郷土館のさとうです。

 

 さて、当館が平成21年度以来開催しております「あおもり街かど探偵団」ですが、令和5年度は、浅虫地区で6月25日・10月15日の2回開催しました。

 

 浅虫地区は古くからの温泉場であり、長い歴史の積み重ねがあることから、取り上げるべきテーマを選ぶのに悩みました。また、時間や協力者の都合により、泣く泣く見学を諦めた場所も多々あります。その一つが善知鳥崎(うとうまい)です。善知鳥崎は、青森市大字浅虫と大字久栗坂の境付近にあります。

 

 善知鳥崎は、12世紀末頃、奥州平泉の藤原泰衡の郎従である大河兼任が立てこもって頼朝が差し向けた追討軍と戦ったという「有多宇末井之梯(うとうまいのかけはし)」であると言われ、古くから名所として伝えられてきた場所です。

 

 そのような場所であったので、何とかみなさんにお伝えしたいと思い、郷土館職員が執筆する新聞連載記事「青森郷土見聞録」(東奥日報)でお伝えすることにしました。私の担当分は令和5年7月27日から4回掲載されました。青森県内の方はそちらを御覧になった方も多いかも知れません。

 

 このブログ記事では、その連載記事で使う写真を、現在の善知鳥崎周辺に撮影しに行ったときのことをお伝えしたいと思います。

 

 7月9日朝、私はまず道の駅浅虫温泉に少し立ち寄り、善知鳥崎に向かうことにしました。海釣り公園付近から歩くと、前方に岬のようなものが見えます。善知鳥崎です。

 

 

さらに近づくと、トンネルが見えてきました。

 

 

 このトンネルは善知鳥トンネルといい、かつては東北本線のトンネルが通っていました。

 また、善知鳥トンネルの山側には昔使われていた道路トンネル、善知鳥前隧道(トンネル)があります。以前はそのトンネルもはっきり見えたものですが、背の高い草に隠れてよく見えませんでした。そのトンネルの入口は現在では閉鎖されています。
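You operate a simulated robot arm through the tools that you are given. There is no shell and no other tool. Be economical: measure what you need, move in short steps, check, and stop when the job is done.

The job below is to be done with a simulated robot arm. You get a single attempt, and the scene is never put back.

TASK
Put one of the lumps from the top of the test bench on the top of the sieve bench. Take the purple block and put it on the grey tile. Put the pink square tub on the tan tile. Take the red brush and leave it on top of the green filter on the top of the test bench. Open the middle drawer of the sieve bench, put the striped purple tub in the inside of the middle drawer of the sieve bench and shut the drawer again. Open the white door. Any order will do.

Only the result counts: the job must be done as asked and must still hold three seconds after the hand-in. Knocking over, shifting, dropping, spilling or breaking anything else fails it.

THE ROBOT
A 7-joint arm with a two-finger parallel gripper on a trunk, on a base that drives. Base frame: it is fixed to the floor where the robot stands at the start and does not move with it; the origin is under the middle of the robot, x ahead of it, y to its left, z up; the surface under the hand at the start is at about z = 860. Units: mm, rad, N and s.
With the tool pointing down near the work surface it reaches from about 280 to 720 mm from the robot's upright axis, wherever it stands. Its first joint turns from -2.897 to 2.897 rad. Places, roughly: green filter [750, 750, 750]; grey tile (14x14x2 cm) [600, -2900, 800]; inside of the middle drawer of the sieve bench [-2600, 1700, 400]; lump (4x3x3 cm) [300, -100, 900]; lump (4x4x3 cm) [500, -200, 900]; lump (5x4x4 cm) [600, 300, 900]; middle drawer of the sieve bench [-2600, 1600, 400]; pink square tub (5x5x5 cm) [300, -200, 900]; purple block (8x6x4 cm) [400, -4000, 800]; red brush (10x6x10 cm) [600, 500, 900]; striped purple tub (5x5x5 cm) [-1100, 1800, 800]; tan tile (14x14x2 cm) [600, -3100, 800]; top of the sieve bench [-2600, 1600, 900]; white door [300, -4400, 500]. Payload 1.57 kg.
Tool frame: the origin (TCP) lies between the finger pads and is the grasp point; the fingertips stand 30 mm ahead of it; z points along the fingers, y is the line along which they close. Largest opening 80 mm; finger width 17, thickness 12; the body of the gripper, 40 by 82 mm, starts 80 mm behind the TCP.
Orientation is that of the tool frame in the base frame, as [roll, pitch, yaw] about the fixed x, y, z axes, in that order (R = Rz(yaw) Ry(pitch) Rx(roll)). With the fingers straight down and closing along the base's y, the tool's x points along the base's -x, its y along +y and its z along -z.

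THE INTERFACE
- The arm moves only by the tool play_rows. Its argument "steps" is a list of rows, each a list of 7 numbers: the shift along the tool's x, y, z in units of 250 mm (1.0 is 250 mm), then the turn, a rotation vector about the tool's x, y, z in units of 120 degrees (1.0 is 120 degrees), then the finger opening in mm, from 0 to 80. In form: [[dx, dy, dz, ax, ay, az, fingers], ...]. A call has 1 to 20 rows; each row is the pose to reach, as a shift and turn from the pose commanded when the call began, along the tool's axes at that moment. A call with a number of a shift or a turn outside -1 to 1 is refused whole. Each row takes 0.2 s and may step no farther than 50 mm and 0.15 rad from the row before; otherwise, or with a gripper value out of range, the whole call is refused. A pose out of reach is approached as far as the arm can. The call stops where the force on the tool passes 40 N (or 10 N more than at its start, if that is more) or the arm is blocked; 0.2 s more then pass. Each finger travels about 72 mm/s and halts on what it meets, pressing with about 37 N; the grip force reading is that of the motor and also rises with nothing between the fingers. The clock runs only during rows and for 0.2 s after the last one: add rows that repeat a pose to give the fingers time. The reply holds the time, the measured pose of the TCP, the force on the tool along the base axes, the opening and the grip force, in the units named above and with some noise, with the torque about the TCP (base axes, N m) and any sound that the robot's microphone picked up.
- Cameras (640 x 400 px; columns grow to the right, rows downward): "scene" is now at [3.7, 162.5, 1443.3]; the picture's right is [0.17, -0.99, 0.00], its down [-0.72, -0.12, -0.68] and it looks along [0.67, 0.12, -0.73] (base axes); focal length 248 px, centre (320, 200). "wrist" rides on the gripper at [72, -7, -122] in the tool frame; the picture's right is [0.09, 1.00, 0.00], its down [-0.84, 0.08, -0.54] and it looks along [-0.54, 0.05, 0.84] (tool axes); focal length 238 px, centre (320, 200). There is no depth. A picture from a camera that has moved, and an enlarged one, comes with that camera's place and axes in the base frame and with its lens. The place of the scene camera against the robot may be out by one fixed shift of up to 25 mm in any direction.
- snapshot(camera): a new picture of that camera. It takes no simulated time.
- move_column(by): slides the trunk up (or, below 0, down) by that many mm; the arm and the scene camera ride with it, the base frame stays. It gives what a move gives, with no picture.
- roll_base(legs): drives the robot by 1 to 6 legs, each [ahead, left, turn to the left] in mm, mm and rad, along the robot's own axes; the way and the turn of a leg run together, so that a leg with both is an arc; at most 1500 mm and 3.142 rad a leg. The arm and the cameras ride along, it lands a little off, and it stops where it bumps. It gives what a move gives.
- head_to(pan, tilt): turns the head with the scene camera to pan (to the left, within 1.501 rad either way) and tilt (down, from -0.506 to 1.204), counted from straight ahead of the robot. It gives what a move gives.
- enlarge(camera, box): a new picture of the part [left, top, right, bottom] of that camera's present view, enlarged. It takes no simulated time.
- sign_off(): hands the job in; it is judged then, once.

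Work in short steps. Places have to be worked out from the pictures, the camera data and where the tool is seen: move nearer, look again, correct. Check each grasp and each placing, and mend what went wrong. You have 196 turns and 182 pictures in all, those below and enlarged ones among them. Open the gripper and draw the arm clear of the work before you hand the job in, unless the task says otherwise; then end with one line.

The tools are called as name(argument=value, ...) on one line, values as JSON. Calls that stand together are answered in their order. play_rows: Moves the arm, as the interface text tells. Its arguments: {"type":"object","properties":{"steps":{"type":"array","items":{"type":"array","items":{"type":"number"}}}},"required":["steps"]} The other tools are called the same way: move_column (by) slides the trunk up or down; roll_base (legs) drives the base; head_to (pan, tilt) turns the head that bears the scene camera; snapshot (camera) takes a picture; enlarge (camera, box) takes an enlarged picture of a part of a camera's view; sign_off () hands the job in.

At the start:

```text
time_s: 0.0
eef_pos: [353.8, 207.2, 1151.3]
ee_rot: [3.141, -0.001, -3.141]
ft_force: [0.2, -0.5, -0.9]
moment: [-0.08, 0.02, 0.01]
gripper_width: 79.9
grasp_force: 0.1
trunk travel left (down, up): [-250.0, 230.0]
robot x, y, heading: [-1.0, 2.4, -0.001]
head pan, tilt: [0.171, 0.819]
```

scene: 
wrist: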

 そして、善知鳥トンネルを抜けて反対側(久栗坂方)に出ました。

 

 

 久栗坂方からは、こんな風景が見えました。

 

 ちなみに、当館には江戸時代後期に描かれた、下のような絵があります。

 

「烏頭前桟図」(百川学庵筆『津軽図譜』より)

 

 角度はだいぶ違いますし、季節も夏なので、草が生い茂り、かなり違った風景に見えます。ただ、険しい崖になっていることは昔と変わりがありません。かつては、道が狭く、道中の難所であったと伝えられます。

 

かたわらには案内板もありました。

 

 

 前述の、大河兼任がこの付近に立てこもった故事を伝えています。

 トンネル内の歩道を通り、浅虫方面に戻ると、海の眺めの良い道路が続きます。湯の島と裸島、そして、温泉街が眺めることができます。昔の旅人も、この眺めで疲れを癒やしたのでしょうか?

 

 

 

 この日は時々小雨が降るあいにくの天気でしたが、晴れていれば、夏らしい、もっと爽快な様子をお伝えできたことでしょう。でも、ふだんは車で数分で通り過ぎるところを歩いてみて、新たな風景を発見できました。

 

 なお、この周辺は交通量が多いので、この場所を訪れるときは、必ず歩道を歩き、通過する車にはくれぐれも気をつけてください。また、立入禁止になっている所や危険な場所への立入りを避けるべきかと思います。